▶ Extract to read:
“I am taking sides with the Russian Federation”
Leave a comment06/06/2022 by socialistfight
Facebook debate. Dr Tobias Abse was a lecturer at Goldsmiths College, University of London
Ivan Ilyin (1883-1954) moved from liberalism – he supported the February revolution but opposed the October one – to fascism during his exile from Russia in 1922 on the “philosophers’ ship”. His views greatly influenced some Russian intellectuals and politicians, including Alexander Solzhenitsyn and Vladimir Putin.
Tobias Abse, May 16
Now that this war has gone on for ten weeks, and shows no sign of ending, I am very reluctantly taking sides with the Russian Federation. There are two reasons for this. Firstly, Sweden and Finland abandoning their neutrality to join NATO (and the invitation to Georgia by the Deputy Secretary of NATO to attend the NATO meeting at the end of June, clearly returning to the line Bush Jr. was pursuing in 2008). This means that NATO is seeking to completely surround the Russian Federation on its Western and if possible Southern border.

▶ Data:
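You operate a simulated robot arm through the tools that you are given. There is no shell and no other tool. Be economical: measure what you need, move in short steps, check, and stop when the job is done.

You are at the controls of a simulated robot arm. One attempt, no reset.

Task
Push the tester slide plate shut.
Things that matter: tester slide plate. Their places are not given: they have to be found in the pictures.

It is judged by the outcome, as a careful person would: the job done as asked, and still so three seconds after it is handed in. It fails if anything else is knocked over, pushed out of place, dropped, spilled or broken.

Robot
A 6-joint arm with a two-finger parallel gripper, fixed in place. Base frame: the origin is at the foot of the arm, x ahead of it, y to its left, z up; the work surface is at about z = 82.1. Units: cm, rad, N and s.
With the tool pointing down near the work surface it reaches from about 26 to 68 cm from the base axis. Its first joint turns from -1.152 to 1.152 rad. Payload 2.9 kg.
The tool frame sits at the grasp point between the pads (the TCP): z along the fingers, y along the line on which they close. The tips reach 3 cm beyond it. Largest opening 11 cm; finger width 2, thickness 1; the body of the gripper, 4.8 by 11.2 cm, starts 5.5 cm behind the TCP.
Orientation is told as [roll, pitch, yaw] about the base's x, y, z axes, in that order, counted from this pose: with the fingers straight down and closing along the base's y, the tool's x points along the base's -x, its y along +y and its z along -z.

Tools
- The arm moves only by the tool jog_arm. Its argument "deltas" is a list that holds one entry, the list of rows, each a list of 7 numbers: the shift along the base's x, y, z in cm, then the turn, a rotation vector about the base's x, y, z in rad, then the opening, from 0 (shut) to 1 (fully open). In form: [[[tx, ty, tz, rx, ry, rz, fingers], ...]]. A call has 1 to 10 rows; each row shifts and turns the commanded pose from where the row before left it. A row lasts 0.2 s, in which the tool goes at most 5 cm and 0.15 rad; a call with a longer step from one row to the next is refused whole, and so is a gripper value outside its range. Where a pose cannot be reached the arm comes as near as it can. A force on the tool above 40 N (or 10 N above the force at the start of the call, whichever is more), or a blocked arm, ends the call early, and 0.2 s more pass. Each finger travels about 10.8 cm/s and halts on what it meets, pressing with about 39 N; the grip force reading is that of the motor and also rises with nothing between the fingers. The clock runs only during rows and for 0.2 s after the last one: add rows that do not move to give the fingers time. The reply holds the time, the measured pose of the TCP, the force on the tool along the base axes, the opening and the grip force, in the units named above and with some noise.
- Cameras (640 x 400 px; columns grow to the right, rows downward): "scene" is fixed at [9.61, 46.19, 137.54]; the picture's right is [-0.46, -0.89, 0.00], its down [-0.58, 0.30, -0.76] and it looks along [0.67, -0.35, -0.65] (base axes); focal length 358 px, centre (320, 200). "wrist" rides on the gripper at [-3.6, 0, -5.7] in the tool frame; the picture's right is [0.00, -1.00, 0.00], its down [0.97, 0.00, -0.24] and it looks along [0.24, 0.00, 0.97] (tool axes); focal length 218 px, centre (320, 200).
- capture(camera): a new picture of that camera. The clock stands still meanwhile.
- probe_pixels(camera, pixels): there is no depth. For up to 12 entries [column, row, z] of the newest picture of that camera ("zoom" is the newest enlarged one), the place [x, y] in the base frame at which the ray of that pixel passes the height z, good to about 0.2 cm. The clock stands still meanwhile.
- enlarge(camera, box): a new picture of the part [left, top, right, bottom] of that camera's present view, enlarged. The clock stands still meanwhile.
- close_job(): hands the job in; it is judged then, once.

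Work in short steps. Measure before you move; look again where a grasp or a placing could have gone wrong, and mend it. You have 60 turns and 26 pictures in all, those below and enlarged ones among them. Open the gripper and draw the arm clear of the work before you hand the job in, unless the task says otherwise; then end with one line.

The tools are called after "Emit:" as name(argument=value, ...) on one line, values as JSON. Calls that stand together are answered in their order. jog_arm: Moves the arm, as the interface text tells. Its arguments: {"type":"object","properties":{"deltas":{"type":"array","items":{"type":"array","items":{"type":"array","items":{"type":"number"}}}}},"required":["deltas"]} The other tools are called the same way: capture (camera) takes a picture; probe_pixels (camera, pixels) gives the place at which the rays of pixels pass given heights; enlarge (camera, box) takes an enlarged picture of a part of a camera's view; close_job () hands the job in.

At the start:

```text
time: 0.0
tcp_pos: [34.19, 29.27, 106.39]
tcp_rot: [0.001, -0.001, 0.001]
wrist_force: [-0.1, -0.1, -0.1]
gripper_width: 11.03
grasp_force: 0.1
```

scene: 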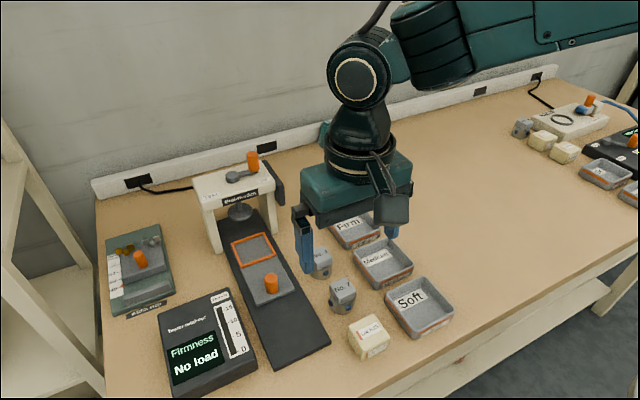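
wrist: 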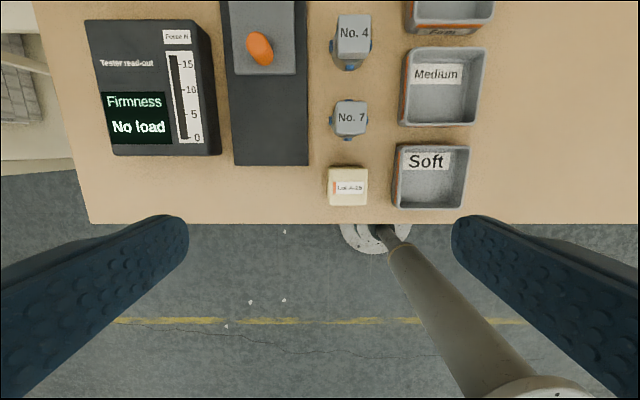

▶ Set tasks:
A) Your task is to repeat the lines from the one containing "- capture(camera): a" to the one containing "Work in short", both lines included. Leave out every other line.
B) How does the extract to read go on? Write the next part.

▶ Solved problems:
A)
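- capture(camera): a new picture of that camera. The clock stands still meanwhile.
- probe_pixels(camera, pixels): there is no depth. For up to 12 entries [column, row, z] of the newest picture of that camera ("zoom" is the newest enlarged one), the place [x, y] in the base frame at which the ray of that pixel passes the height z, good to about 0.2 cm. The clock stands still meanwhile.
- enlarge(camera, box): a new picture of the part [left, top, right, bottom] of that camera's present view, enlarged. The clock stands still meanwhile.
- close_job(): hands the job in; it is judged then, once.

Work in short steps. Measure before you move; look again where a grasp or a placing could have gone wrong, and mend it. You have 60 turns and 26 pictures in all, those below and enlarged ones among them. Open the gripper and draw the arm clear of the work before you hand the job in, unless the task says otherwise; then end with one line.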

B)
The second reason for my shift away from my neutralist/pacifist/double defeatist position is that the national heroes of the Ukraine, referred to frequently in the ‘Glory to the Ukraine, Glory to the Heroes’ anthem are the Azov Battalion, the extremely well-armed, openly Nazi SS nostalgics, who have been terrorising the Donbass for the last eight years (being well-known for their practice of torturing prisoners by waterboarding or cutting swastikas into their backs with knives).
Much as I loathe Putin (who, as some of you will doubtless point out, is a bloodthirsty ultra-nationalist autocrat), he is right to call the Azovs ‘war criminals’, and to refuse to negotiate for their departure from the Azovstal steelworks, as all the Ukrainians keep demanding on every possible occasion including the Eurovision Song Contest. To ask for them to go free is the equivalent of saying that Eichmann’s escape to Argentina was a good idea.
Here I have a specific question for members of the Fourth International – does your general support for the Zelensky regime extend to supporting his demand that the Azovs go free? I will remind you that in the early years of the International, Ernest Mandel fought the Nazis in the Belgian Resistance (and was very lucky on two occasions to escape with his life), Abram Leon fought in the Belgian Resistance, ultimately dying in Auschwitz.
As far as I can remember, and here I think I am drawing on Mandel himself, a small number of supporters of FI were involved in the Warsaw Ghetto uprising alongside Bundists, Zionists and Communists. I’m pretty sure that Leon Trotsky himself would not have sided with the Azovs, even if I am aware of that rather daft article in favour of Ukrainian independence that he wrote in 1939, when Stalin’s murder of his family members and attempts to kill him in Mexico were quite understandably clouding his judgement.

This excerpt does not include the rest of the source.